Otro repetidor es Paco Rico. Que regresa con Quijote renovado, en otro lugar, con otros ilustradores, estudiosos y presentadores, algunos tan contrastados en su capacidad de doblarse como Pepe García-Velasco, capaz de hablar en su condición de responsable de la Sociedad Estatal de Conmemoraciones Culturales y, a los pocos minutos, transformarse en el director de la Residencia de Estudiantes. Sin perder el talante, ni la sonrisa. ¿No puede Rico estar a la vez en el Tormes y en La Mancha?, pues eso. Francamente me gustan, me divierten y me admiran estas personas con capacidades de repetir sin agotarse, sin agotarnos.
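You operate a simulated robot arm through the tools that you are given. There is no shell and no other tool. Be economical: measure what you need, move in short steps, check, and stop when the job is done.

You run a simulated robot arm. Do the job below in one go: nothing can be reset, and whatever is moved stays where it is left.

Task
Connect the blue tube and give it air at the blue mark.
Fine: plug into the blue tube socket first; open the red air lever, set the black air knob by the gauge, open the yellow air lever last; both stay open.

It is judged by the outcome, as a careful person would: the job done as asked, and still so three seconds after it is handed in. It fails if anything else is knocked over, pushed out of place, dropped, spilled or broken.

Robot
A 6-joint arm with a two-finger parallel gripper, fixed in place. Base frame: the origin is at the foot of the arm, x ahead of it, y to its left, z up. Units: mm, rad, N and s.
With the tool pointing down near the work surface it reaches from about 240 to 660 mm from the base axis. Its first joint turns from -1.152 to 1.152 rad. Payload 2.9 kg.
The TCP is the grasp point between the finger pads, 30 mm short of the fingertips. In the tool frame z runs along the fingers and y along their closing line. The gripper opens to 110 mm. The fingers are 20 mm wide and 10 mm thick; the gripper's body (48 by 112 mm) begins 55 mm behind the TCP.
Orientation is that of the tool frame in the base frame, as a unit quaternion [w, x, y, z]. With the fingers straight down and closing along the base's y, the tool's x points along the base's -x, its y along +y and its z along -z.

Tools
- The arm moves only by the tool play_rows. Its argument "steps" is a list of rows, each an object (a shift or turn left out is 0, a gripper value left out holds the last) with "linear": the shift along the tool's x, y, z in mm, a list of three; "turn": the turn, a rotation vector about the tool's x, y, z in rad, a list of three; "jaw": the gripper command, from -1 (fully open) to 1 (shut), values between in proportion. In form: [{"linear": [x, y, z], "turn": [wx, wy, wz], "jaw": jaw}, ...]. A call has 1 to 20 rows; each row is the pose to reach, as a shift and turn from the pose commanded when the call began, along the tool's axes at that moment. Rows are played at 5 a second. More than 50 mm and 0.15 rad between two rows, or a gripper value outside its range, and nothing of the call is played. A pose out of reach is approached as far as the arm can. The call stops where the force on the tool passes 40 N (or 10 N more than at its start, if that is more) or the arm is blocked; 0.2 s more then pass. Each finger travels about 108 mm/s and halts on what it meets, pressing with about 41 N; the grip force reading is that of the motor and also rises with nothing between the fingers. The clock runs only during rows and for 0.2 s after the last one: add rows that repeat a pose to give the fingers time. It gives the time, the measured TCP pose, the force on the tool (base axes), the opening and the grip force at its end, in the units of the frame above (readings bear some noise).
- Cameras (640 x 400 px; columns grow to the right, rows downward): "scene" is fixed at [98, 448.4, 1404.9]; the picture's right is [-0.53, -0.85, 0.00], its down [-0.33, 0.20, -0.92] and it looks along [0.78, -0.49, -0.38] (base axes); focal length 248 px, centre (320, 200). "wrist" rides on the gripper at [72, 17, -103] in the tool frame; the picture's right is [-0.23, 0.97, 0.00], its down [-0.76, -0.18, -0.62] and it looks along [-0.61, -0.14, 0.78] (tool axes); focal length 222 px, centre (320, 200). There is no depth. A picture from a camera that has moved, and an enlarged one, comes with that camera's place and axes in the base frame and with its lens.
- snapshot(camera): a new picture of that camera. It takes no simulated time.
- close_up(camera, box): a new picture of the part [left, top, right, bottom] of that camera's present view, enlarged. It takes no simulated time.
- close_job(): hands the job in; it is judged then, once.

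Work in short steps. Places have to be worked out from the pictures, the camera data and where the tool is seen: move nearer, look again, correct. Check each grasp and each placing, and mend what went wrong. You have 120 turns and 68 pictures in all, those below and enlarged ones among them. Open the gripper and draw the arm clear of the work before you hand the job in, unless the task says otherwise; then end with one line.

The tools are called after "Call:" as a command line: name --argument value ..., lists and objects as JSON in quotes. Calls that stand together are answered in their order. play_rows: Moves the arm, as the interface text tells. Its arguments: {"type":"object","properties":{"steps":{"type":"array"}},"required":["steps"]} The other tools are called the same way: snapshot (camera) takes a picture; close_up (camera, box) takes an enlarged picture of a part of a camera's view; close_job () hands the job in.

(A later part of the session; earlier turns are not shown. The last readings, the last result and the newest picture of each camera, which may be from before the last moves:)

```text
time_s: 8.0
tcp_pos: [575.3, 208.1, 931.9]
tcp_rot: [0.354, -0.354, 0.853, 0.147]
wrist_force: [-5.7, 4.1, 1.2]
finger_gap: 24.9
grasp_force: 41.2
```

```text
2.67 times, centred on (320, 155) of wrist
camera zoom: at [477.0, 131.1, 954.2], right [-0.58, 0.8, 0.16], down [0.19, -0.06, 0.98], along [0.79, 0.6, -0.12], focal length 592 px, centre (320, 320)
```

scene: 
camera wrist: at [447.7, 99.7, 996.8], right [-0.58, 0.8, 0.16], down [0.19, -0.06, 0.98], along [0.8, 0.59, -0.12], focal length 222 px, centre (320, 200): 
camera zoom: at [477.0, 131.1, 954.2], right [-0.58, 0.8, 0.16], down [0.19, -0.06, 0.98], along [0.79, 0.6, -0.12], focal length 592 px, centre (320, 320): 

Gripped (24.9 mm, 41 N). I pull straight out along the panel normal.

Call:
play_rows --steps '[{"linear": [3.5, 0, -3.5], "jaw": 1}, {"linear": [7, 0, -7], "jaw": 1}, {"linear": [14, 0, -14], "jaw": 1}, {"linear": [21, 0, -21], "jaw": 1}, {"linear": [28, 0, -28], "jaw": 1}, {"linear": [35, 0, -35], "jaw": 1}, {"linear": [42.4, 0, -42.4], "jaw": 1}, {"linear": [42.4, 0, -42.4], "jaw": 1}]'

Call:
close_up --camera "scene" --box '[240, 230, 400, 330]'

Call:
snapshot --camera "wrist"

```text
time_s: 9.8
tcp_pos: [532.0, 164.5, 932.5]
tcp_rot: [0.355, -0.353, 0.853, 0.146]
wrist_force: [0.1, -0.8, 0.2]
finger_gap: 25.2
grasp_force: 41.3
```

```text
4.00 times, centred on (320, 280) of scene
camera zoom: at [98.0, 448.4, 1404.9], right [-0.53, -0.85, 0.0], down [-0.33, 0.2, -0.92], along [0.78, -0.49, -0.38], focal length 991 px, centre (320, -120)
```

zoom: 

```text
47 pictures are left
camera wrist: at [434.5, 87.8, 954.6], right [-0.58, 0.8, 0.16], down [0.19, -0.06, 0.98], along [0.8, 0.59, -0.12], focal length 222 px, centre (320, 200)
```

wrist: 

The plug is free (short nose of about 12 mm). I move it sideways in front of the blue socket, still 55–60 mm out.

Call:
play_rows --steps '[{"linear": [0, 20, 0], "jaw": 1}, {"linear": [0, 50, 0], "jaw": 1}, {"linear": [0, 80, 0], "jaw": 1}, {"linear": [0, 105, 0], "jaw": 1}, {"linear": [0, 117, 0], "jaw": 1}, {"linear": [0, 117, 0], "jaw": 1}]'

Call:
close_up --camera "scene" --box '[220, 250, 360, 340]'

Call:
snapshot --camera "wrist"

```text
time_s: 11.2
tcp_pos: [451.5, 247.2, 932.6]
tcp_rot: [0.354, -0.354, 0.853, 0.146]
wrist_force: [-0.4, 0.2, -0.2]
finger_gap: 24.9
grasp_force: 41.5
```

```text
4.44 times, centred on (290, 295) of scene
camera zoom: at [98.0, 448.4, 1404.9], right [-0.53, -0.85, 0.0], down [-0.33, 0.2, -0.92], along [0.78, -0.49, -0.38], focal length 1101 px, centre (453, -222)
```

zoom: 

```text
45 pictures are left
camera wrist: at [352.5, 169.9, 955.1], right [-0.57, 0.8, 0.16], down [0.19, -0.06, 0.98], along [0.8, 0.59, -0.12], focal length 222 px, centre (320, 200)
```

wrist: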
Aunque bien es verdad que más me complacerían si se repitieran los cultos dardos, los venenos verbales entre Andrés Trapiello y Paco Rico. No llegan a ser como aquellos entre Quevedo y Góngora, pero dan su juego. Todavía recuerdo con regocijo aquellos mandobles quijotescos que Rico lanzó a Trapiello cuando le retrataba como "ignorante hablador... sin tiento y sin discurso". Y Trapiello contestaba con aquello de "Francisco Rico, Paquito o Pacolete, mi simple Paco". Pero lo mejor fue cuando el repetidor, triplitidor Trapiello -que publica al tiempo una extraordinaria novela de aventuras quijotescas sin Quijote, un libro de poemas y sus diarios-, aseguró tener testigos para afirmar que Rico no había leído el Quijote, que solamente necesitó leer los primeros capítulos para perpetrar su "crimen". No sé cuánta verdad hay en esta afirmación de Trapiello, pero lo que es indudable es que para no haberlo leído, Rico es un maestro en la puesta en escena, en la simulación y en el cobro de los derechos de una obra que nos sigue dando mucho juego así que pasen cuatrocientos años.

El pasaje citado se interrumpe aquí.